++++ Text excerpt
Hi Bob,
On 04/02/2010 01:34 AM, Robert Relyea:
When a client (as in our case Firefox) implements RFC 5746, the
client can't be compromised and no data is leaked from the client. I
propose that Firefox should support the RFC 5746 extension
exclusively, but NOT block or warn on accessing servers which don't
support the extension. Any renegotiation attempt to the client will
be ignored and no data is leaked.
Not true. Any client can be compromised as long as it accepts
connections with servers that do not understand RFC 5746. A client
that does SSL3 or TLS and *NEVER* renegotiates can be vulnerable.
I don't have the intention to continue the argument because I've
received already some answers which addressed part of my concerns. But
for the better understanding I'd be interested to know how a client that
doesn't renegotiate can be vulnerable. Are you saying that the client
can leak data without renegotiation?
++++++++
Exercise set
A. Quote the text excerpt word for word, starting at "I don't have" and ending with "data without renegotiation?".
B. Please continue the text excerpt.
++++ Data section
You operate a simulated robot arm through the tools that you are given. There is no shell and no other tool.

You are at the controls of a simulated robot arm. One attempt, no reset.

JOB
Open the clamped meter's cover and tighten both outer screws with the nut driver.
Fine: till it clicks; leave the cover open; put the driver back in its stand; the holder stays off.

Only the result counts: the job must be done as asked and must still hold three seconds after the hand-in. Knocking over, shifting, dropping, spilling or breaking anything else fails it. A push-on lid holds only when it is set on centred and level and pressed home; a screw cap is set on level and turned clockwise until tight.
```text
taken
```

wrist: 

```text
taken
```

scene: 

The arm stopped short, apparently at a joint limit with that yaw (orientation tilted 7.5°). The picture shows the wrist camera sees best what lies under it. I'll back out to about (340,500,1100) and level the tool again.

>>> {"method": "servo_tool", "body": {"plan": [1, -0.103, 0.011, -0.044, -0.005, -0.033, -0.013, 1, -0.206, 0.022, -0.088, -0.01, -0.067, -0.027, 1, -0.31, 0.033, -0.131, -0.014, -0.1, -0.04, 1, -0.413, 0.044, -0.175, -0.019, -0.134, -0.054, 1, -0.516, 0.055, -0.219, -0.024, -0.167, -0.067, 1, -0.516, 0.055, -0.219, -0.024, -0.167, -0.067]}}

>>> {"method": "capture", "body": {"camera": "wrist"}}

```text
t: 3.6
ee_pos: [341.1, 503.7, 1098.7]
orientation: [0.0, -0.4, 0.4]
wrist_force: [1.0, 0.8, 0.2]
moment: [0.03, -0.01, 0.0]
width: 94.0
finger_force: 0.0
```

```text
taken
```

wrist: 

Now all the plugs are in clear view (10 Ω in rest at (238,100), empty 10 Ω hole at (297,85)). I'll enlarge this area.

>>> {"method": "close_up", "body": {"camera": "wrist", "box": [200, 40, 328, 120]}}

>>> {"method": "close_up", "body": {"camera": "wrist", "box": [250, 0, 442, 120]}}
++++++++
Results for the exercise
A.
I don't have the intention to continue the argument because I've
received already some answers which addressed part of my concerns. But
for the better understanding I'd be interested to know how a client that
doesn't renegotiate can be vulnerable. Are you saying that the client
can leak data without renegotiation?

B.
The only benefit clients have in installing RFC5746 is that servers
that require renegotiation and install the update to provide safe
renegotiation from the server stand point.
I believe the client will also reject any renegotiation attempt
according to the old protocol.
There's a difference. There's a real vulnerability. Expect that time
line to be accellerated for this RFC. (Probably still talk order of
magnitude 1 year, not 1 decade or 1 month).
Realistically that's perhaps more into a few years. Older Apache and
Windows 2003 servers are still widely deployed and will most likely not
be updated. Newer versions will probably receive updates, there will be
always some which never update. Those will be the "your certificates
don't work" ones we'll have to deal with...
They are still talking a broken protocol, and clients need to defend
themselves. It's this fact that allows us to stage deploy. The risk is
pretty low of a compromise.
That's my understanding as well - part of the argument.
We know there are backwaters of conservative people who don't update
their servers. There is a cost associated with that. If they don't
update, no modern browser will be able to talk to them.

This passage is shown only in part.